How to Decorate Like Old Money Without Actually Spending Tons
If you're one who stays up to speed on pop culture, you've no doubt heard of "stealth wealth," a fashion trend best exemplified by understatement. (Or, as the kids say on TikTok: "Money talks. Wealth whispers.") Also called "quiet luxury," it refers to the sartorial preferences typically associated with the old money set—in other words, a not-trying-too-hard, nothing-to-prove rotation of nubby neutrals and leather loafers as opposed to statement bags and showy logos.
This sudden sensation around stealth wealth got us thinking about the "old money" design equivalent—at least when it comes to their country houses—which we're officially coining as "Upper Crusty." The "Upper Crusty" look is less about minimalism and restraint than it is about helicopter-ing off to your family's cozy off-the-grid cabin—let's be honest, it's probably shingled and definitely in Maine—which is outfitted with creaky 100-year-old floors, chippy furniture, pieced quilts, rag rugs, and at least one straw hat hanging askew on the wall. It's a less polished, delightfully undone look that says "I came here to kick back and forget about where I fall in the succession line of my dad's media conglomerate."

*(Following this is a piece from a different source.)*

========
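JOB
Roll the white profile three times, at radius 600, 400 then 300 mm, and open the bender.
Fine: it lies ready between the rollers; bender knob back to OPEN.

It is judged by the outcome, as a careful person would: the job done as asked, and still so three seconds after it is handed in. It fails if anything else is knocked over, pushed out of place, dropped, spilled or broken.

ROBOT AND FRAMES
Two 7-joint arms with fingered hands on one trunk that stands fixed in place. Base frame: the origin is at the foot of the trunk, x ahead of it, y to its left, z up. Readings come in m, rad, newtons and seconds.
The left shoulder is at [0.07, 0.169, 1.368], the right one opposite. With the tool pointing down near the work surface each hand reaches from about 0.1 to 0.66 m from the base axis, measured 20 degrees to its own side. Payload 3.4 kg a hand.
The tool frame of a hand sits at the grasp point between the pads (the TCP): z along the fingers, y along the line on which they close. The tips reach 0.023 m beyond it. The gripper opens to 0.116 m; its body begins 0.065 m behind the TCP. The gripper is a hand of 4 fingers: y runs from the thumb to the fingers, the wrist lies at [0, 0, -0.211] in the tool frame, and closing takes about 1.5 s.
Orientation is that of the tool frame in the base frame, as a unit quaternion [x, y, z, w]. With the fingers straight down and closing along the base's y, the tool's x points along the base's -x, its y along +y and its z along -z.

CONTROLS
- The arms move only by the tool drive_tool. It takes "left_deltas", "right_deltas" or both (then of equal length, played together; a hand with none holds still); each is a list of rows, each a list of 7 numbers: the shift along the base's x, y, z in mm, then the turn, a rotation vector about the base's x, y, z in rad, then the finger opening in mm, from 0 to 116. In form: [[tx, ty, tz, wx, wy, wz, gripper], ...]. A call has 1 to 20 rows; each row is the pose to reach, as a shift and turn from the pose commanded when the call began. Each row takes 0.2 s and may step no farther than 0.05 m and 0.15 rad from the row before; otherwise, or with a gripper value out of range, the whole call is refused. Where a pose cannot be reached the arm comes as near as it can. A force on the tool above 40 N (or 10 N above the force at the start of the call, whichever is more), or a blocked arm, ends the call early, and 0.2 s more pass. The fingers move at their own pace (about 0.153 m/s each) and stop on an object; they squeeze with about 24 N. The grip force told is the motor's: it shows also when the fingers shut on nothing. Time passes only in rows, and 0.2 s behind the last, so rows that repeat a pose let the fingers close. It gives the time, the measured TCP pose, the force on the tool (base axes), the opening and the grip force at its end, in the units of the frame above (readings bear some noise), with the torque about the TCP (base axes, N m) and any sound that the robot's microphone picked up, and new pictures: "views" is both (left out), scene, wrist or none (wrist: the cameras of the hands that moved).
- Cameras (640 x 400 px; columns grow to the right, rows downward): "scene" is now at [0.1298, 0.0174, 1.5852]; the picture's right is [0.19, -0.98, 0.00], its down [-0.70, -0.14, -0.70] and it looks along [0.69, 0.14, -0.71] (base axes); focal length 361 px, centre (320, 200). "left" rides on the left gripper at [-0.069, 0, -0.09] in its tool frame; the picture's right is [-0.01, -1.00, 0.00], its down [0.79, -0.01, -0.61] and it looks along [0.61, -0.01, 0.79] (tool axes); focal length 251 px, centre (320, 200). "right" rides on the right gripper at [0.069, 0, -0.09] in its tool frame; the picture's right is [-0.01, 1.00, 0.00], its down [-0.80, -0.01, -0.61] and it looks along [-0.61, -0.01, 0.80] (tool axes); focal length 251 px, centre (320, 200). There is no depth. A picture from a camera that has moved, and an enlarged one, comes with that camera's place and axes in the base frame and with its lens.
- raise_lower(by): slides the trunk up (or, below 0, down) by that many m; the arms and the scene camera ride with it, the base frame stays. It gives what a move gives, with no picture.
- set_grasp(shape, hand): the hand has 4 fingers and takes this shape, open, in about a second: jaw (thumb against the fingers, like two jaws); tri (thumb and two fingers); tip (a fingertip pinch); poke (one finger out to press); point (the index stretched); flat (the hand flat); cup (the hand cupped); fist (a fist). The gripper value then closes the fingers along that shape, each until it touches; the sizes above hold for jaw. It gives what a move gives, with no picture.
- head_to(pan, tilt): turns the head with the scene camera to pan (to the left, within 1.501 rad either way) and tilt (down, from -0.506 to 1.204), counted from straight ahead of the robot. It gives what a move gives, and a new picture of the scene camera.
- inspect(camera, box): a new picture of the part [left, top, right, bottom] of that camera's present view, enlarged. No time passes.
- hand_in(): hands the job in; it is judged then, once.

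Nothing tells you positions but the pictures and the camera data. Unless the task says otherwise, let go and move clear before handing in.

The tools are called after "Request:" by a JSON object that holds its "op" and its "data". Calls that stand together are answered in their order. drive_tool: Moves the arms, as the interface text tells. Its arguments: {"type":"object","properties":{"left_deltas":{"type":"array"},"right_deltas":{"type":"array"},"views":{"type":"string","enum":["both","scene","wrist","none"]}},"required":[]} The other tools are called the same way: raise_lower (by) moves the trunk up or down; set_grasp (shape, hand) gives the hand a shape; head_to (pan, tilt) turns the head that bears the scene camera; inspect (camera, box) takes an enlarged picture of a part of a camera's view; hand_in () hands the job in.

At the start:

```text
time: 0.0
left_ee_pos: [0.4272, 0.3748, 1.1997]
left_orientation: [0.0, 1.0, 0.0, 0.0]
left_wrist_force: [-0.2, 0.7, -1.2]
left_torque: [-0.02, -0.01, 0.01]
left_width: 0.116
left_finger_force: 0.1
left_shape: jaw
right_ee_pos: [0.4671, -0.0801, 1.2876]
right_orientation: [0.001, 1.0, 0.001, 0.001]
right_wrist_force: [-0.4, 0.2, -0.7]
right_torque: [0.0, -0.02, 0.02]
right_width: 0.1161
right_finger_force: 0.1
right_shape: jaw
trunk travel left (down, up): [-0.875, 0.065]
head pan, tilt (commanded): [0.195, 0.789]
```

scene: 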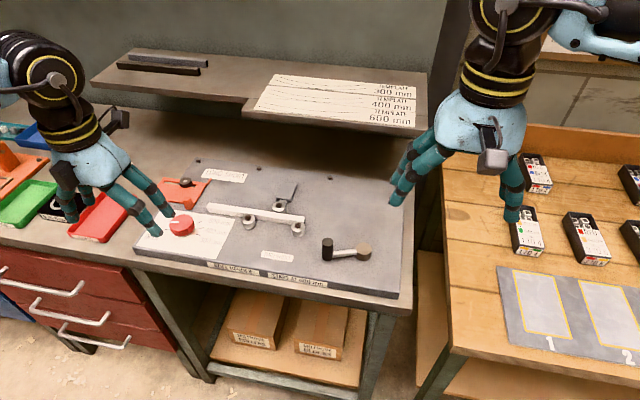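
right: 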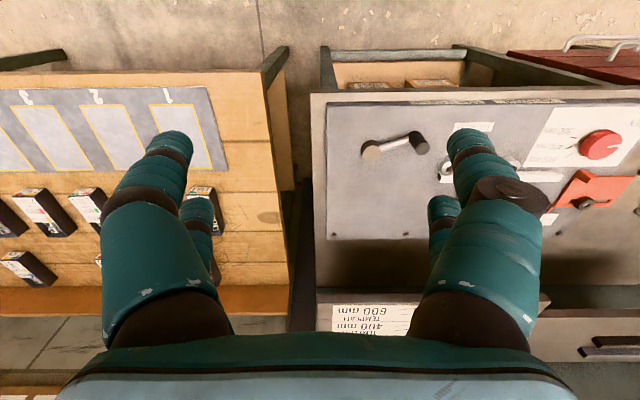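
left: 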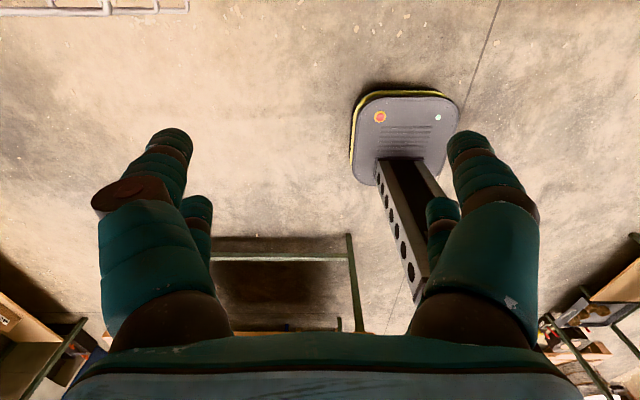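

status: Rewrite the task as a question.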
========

Even better: Unlike Mongolian cashmere and a Celine handbag, the Upper Crusty look can be achieved by anyone, because it's all about embracing a spirit of "if it ain't broke, don't fix it" practicality. (It's the same reason Old Money tends to prefer a wood-paneled 1980s station wagon over a 2023 Range Rover.)
Here's how to embrace the look, regardless of your trust fund status.
"People are so quick to replace anything slightly frayed or slightly worn, but resisting that urge is going to help you achieve this [layered-over-time] look," says designer (and Upper Crusty icon) Libby Cameron, whose casually collected family home in Maine, pictured below, is as lived-in and layered as it gets. Simply buy what you love and hang on to it, even if it's a bit worn or weathered. That's kinda the point.
Shop for the piece, not the room.
"I like to buy what I love and move things around," says Libby. "Furniture should be versatile—it doesn't have to feel like it was bought for a specific room. These homes have a spirit of spontaneity meets practicality, like 'I already had that table so I moved it over here.'"
Don't shy away from color.
While the internet-famous "Coastal Grandma" aesthetic largely centered on neutrals, the Upper Crusty look is far from subdued. You'll find plenty of painted floors and painted furniture in happy hues (reds and greens are particularly popular). The trick to keeping it consistently crusty: Choosing colors that feel as if they've faded over time (Paints and prints with warm and muddy undertones will help you get that look.)
Mix materials—and eras.
Wicker, wood, rattan—anything goes. "Indoor furniture? Outdoor furniture? The lines are totally blurred," says Country Living Senior Homes & Style Editor Anna Logan. "You'll find a 70s rattan sofa alongside a 60s wicker chair and a 70s bamboo bookshelf, and that all adds to the 'acquired over time' feeling. The best examples of 'Upper Crusty' design are those spaces that you can't quite assign to any certain era. They feel stuck in time, but in the best, hardest-to-pinpoint way possible."
Season (lightly) with salt.
Sea salt, to be specific. Although the Upper Crusty aesthetic works in a variety of spaces, it's most at home in an Atlantic-facing coastal cabin that comes across as quite modest until you look up its value on Zillow. (And, by the way, you just know it's one of the many family cabins on the compound.) But don't go overboard on the nautical knicknacks. This look is generally light on (but not necessarily absent of!) the lobster and lighthouse motifs, but beachcomber collectibles and faded seascapes and schooner paintings are completely fair (and frequented) game.
Embrace the rumple.
A sit-and-stay-awhile sofa is an essential in the homes of the Upper Crusty, and it should look like it's endured years of (VCR-enabled!) movie nights and late afternoon naps beside a Golden Retriever. Whether slipcovered or donned in a ticking stripe, it's typically layered with slightly flattened pillows that feel like they were just scored from an estate sale. (Bonus points if the fabric is by Sister Parish.)
Keep books within reach.
Every Upper Crusty house that tugs at our heartstrings has a healthy stockpile of summer reads tucked into seemingly every nook and cranny.